Nightmare for savers as inflation soars
The ONS announced today that Consumer Price Index (CPI) rose to 5.5% during January, from 5.4% in December.
Although a handful of savings accounts have upped their interest rate since last month, inflation still outpaces the rates on offer. This makes it more important than ever to get the best savings deal to soften inflation’s eroding impact.
Analysis by Moneyfacts found the number of deals able to beat inflation has not changed since last month – there is not one standard savings account that can outpace 5.5%.
The picture for savers is a lot bleaker than this time last year when 100 savings accounts could beat the January 2021 CPI rate of 0.7%, and in February 2020 when 21 accounts could beat the inflation rate of 1.8%.
The best easy access account at the moment is from Cynergy Bank and pays just 0.71%, while the best notice account is from Shawbrook Bank and pays 1.08%. Even five-year bonds are nowhere near the inflation rate – the top account is from UBL UK and pays 2.19%.
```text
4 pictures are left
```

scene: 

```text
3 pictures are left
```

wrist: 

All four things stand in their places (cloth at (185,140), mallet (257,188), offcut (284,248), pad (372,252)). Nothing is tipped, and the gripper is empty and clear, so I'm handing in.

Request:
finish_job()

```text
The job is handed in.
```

Rachel Springall, finance expert at Moneyfacts.co.uk, said: “Despite a slight uplift to some of the top savings rates since last month’s inflation announcement, rising inflation is not allowing any respite. While the Bank of England predicts such a level to be temporary, even the government target of 2% cannot be beaten unless savers lock into a five-year fixed bond.
“There are still savers out there waiting for the December 2021 base rate rise to be passed onto them, let alone the most recent uplift of 0.25% a couple of weeks ago.
Those savers with the patience to wait may wish to reconsider their loyalty, particularly as they will not find a high-street bank featured in the top rate tables.”
Challenger banks and building societies dominate the top of the market both for variable and fixed rate deals, including ISAs. But Moneyfacts warns that those savers who are adamant to use their ISA allowance will find a gap between rates offered on ISAs versus those outside of tax-free wrapper, even taking to account some new market-leaders this month.
Springall added: “If savers are assessing bonds and ISAs, then it’s vital they consider their Personal Savings Allowance foremost.
“Those savers who prefer to have their cash close to hand in an easy access account or easy access ISA may have noticed a few prominent deals surface in recent weeks, but some have already been pulled or cut.
“As we have seen before with challenger banks, the highest rates can get taken up very quickly. Savers would therefore be wise to act quickly or may be left disappointed.”